----- Document extract -----

Ainda que a reflexão neste artigo seja feita a partir de algo bastante pessoal, acredito que também tenha sido vivenciado por outras e outros colegas de universidades que atuam em diferentes áreas, campi e em momentos diversos da história. Penso que ter passado por essa experiência tenha me permitido compreender coisas que ouvi de colegas ao longo dos anos sem poder dimensioná-las de modo adequado.
A experiência: decidi prestar concurso para titular na USP. Embora tenha sido aprovada (aliás, todos os inscritos que compareceram ao certame foram aprovados), não fui indicada. Não quero falar sobre o processo em si, mas do momento pós-concurso. O que pode ocorrer com docentes que não são indicadas ou indicados para o cargo de professor titular ao qual concorreram?

-----

> **What you will do**
[a] Starting at the line that contains "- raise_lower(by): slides", reproduce each line exactly up to and including the line that contains "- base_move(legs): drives". Reproduce nothing else. Use a numbered list and skip empty lines.
[b] I need the document extract continued from the place where it stops.

----- Dataset content -----

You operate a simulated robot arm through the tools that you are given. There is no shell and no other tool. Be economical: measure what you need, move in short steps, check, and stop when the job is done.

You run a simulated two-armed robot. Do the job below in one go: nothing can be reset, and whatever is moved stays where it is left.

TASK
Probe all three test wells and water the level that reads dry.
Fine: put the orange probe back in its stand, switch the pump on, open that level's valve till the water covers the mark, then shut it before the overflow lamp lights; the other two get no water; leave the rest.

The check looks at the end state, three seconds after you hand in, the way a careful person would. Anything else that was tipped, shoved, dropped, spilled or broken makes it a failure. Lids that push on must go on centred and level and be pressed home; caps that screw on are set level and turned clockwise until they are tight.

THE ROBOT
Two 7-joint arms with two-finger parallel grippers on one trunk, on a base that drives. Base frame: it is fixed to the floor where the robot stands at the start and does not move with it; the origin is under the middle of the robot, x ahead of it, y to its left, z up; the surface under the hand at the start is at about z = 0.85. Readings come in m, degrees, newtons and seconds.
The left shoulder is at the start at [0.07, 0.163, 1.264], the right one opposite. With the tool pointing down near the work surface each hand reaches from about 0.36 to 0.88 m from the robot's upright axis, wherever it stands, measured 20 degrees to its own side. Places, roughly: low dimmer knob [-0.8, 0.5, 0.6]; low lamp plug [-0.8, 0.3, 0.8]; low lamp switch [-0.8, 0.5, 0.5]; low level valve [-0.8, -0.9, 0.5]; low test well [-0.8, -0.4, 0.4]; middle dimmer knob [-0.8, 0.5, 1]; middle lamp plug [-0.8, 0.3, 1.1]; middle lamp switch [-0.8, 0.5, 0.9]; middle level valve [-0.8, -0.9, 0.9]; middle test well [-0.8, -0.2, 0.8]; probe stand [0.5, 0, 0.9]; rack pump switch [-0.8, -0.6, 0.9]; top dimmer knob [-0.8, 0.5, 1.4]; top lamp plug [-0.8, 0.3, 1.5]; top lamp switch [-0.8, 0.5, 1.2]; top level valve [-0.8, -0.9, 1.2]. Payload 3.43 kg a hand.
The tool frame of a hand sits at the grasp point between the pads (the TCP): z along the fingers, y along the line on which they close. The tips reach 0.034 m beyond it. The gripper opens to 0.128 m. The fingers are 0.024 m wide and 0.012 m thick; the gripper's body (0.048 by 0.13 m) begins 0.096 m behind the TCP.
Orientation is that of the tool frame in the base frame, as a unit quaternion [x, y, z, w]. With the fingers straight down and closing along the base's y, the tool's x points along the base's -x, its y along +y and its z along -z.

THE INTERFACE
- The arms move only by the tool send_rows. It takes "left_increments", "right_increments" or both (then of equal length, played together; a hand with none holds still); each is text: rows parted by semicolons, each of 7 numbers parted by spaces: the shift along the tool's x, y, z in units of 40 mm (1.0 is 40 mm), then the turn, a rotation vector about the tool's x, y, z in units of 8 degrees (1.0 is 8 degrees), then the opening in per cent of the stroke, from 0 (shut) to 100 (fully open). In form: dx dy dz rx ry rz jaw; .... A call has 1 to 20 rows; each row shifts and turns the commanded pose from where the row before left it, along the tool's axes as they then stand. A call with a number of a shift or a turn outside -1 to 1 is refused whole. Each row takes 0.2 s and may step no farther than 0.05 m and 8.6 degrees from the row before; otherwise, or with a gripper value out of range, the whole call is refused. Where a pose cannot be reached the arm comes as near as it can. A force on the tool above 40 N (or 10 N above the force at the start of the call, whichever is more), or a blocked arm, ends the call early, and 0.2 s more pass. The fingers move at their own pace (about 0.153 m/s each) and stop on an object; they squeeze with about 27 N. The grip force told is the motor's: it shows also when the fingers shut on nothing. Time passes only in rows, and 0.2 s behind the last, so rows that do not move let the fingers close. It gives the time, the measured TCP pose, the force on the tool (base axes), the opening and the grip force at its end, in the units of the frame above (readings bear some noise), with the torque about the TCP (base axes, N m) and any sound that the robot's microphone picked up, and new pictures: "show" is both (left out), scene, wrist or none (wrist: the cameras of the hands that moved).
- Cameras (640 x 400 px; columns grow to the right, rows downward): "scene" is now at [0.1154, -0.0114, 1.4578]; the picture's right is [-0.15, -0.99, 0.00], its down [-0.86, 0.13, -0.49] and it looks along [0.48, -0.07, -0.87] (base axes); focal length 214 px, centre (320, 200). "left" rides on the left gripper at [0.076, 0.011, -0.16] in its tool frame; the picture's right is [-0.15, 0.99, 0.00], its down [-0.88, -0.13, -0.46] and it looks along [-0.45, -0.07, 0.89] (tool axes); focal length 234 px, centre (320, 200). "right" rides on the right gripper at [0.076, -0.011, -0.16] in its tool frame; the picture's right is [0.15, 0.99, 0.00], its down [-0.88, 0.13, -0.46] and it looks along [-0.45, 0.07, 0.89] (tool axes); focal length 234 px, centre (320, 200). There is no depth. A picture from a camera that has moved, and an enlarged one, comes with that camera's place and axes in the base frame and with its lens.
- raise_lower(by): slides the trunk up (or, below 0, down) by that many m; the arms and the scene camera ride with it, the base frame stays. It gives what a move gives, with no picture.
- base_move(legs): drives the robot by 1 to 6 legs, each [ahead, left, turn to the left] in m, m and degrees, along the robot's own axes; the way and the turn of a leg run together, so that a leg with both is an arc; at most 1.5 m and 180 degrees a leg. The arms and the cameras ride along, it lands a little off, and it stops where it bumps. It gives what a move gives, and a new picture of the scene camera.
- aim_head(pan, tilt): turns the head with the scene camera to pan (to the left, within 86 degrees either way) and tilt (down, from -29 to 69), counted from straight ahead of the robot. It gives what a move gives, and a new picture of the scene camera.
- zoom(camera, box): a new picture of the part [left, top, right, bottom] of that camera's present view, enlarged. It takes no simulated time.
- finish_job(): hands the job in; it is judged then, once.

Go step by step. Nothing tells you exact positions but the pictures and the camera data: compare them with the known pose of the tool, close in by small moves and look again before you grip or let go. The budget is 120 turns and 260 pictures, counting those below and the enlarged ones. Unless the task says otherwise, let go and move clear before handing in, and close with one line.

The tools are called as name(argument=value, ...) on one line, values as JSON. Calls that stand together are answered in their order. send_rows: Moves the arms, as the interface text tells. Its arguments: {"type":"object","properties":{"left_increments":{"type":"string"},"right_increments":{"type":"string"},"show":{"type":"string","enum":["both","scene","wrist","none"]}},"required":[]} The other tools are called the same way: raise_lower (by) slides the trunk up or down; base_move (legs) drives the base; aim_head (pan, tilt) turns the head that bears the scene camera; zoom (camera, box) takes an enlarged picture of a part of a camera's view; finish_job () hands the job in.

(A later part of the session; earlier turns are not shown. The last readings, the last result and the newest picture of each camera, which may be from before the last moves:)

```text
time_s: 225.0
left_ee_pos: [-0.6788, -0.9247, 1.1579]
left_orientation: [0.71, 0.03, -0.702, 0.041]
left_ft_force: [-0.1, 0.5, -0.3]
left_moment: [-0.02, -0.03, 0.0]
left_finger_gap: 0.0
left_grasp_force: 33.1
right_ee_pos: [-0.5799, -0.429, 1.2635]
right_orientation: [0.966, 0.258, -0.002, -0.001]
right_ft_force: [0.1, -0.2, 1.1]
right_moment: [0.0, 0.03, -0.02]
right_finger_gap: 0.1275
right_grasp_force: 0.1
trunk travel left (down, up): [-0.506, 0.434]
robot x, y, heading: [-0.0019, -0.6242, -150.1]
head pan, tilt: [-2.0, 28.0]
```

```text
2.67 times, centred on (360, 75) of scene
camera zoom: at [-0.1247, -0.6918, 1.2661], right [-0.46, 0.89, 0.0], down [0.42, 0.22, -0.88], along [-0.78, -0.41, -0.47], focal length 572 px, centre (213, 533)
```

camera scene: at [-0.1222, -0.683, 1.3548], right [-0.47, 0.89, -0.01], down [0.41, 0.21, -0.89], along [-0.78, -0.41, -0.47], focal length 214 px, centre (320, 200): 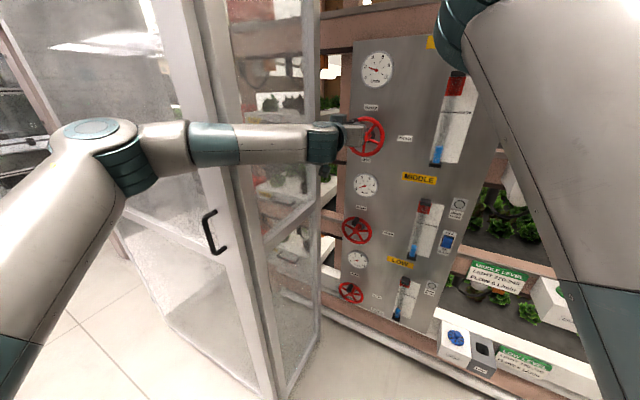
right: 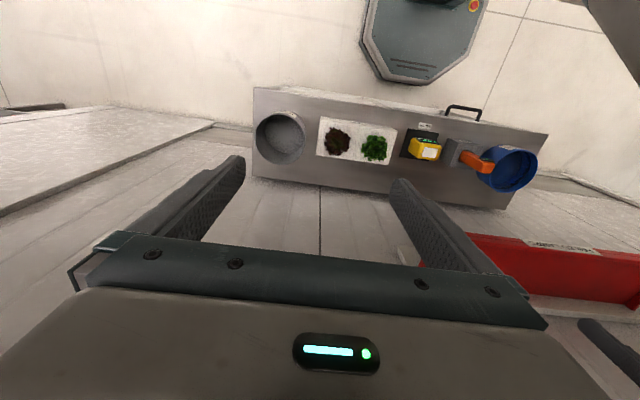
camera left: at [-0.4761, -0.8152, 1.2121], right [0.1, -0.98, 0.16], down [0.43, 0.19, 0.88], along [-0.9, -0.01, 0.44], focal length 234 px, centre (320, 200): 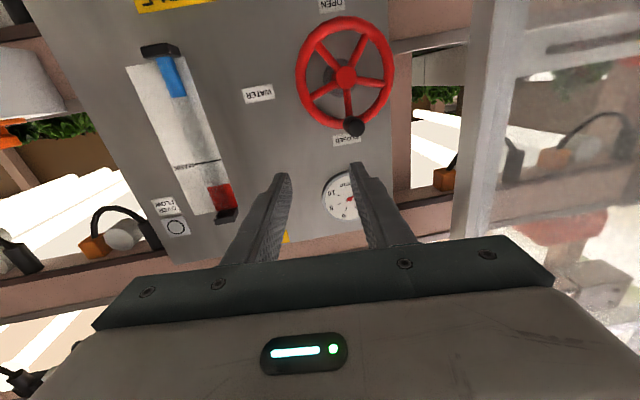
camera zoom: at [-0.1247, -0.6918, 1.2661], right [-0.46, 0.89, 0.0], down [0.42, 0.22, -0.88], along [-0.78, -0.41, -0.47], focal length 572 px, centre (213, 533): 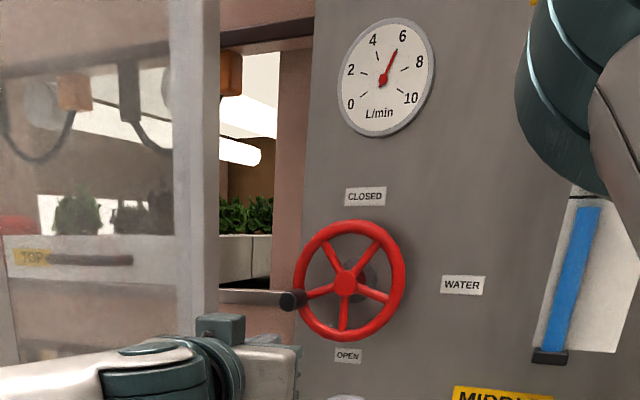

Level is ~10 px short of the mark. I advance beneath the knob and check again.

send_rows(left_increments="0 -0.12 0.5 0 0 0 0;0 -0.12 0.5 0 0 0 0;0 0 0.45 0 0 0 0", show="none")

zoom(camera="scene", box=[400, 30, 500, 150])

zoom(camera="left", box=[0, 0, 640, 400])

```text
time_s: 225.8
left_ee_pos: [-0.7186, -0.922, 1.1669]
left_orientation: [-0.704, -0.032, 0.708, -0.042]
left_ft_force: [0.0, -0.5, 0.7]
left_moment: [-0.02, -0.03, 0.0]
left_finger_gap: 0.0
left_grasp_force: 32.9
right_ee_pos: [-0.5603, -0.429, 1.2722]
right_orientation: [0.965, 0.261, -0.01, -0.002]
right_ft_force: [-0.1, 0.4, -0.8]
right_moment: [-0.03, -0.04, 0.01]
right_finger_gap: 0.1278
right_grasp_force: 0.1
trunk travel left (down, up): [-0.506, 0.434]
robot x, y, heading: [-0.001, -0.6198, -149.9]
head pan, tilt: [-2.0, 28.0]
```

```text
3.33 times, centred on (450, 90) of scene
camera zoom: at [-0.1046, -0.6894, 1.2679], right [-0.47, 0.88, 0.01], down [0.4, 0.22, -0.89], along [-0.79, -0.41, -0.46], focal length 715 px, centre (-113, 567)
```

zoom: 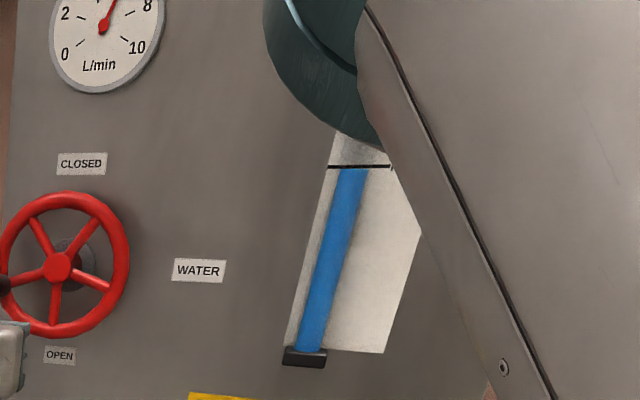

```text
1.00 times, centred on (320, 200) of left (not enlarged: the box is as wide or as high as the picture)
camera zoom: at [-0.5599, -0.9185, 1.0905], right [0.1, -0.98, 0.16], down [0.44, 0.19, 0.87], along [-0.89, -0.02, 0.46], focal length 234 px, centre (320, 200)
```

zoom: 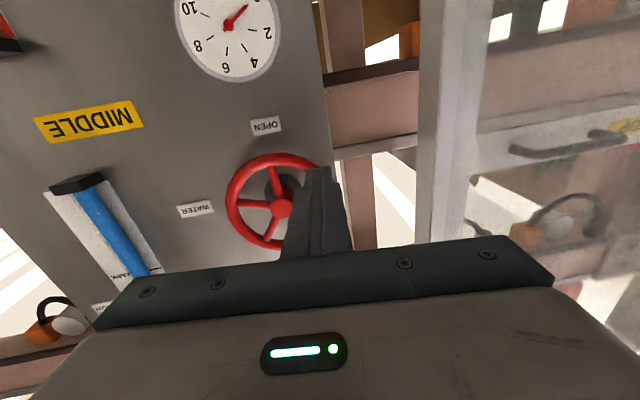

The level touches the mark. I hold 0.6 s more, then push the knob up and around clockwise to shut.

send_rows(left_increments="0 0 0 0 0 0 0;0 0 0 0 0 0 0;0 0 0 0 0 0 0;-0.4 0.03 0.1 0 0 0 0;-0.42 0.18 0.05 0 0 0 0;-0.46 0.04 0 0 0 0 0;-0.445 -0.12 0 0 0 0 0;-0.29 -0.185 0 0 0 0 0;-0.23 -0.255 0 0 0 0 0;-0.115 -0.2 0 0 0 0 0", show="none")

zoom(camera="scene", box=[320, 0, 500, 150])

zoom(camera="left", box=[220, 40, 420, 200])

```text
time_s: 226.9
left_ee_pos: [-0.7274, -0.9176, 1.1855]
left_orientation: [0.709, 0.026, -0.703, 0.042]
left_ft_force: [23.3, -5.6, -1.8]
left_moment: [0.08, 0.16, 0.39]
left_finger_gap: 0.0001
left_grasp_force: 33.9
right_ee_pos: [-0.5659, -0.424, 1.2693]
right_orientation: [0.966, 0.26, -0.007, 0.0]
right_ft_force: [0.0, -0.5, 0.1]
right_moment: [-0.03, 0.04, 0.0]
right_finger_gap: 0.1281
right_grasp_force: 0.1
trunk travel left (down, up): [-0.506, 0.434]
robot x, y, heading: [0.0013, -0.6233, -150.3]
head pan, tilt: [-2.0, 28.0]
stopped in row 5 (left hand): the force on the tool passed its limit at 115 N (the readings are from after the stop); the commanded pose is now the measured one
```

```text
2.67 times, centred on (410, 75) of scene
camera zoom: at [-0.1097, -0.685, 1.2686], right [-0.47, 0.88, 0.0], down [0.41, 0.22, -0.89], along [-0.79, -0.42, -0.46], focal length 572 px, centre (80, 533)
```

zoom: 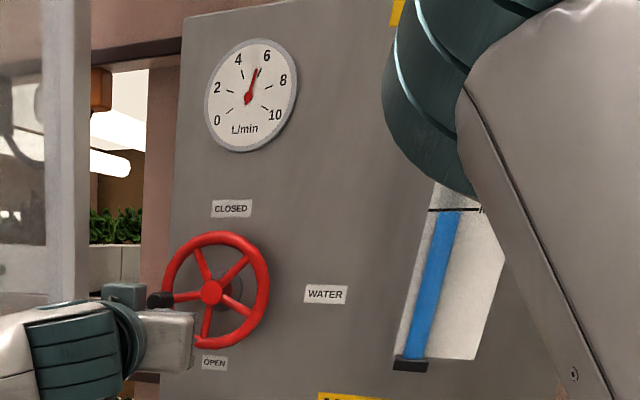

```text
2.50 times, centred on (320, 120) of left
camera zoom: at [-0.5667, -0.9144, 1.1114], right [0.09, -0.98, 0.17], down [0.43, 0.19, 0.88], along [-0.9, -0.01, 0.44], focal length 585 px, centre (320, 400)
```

-----

> **Results in order**
[a]
1. - raise_lower(by): slides the trunk up (or, below 0, down) by that many m; the arms and the scene camera ride with it, the base frame stays. It gives what a move gives, with no picture.
2. - base_move(legs): drives the robot by 1 to 6 legs, each [ahead, left, turn to the left] in m, m and degrees, along the robot's own axes; the way and the turn of a leg run together, so that a leg with both is an arc; at most 1.5 m and 180 degrees a leg. The arms and the cameras ride along, it lands a little off, and it stops where it bumps. It gives what a move gives, and a new picture of the scene camera.

[b]
No primeiro dia de trabalho após o concurso, quando me dirigi a meu campus para lecionar, senti um peso enorme. Estava no carro com o coração disparado, quase com falta de ar. Um aperto no coração somado a uma tristeza e a um sentimento de perda. Fiquei pensando se encontraria energia para seguir em frente com a mesma dedicação de antes. Se conseguiria dar a aula que deveria dar. Se poderia sair do carro sem me debulhar em lágrimas pela perda de algo tão caro e tão valioso. Não se tratava de uma aprovação em um concurso. Era algo muito mais complexo.
Diferente dos concursos para o ingresso na carreira docente, quando a não aprovação indica um atraso no início de uma jornada, um concurso para titular marca, de modo intenso, a trajetória de um profissional que, na maioria das vezes, dedicou uma vida inteira a uma mesma instituição. Isso realmente pode trazer consequências psíquicas danosas para quem se submeteu ao concurso e não foi indicada ou indicado. A instituição pode, em razão disso, perder o empenho e a dedicação de seus profissionais mais experientes que desanimam diante da negativa da excelência de sua trajetória. Como são muitos docentes e poucas vagas, imagine a quantidade de pessoas que simplesmente, após concursos para titulares, não conseguem mais encontrar motivação para seguir se dedicando, de modo intenso, a uma instituição que lhe negou o reconhecimento.
Se formos visitar os ensinamentos da psicologia e da psicanálise, as palavras “luto” e “trauma” poderiam surgir como modos de explicação do que talvez ocorra com muitas e muitos docentes no momento pós-concurso para titular.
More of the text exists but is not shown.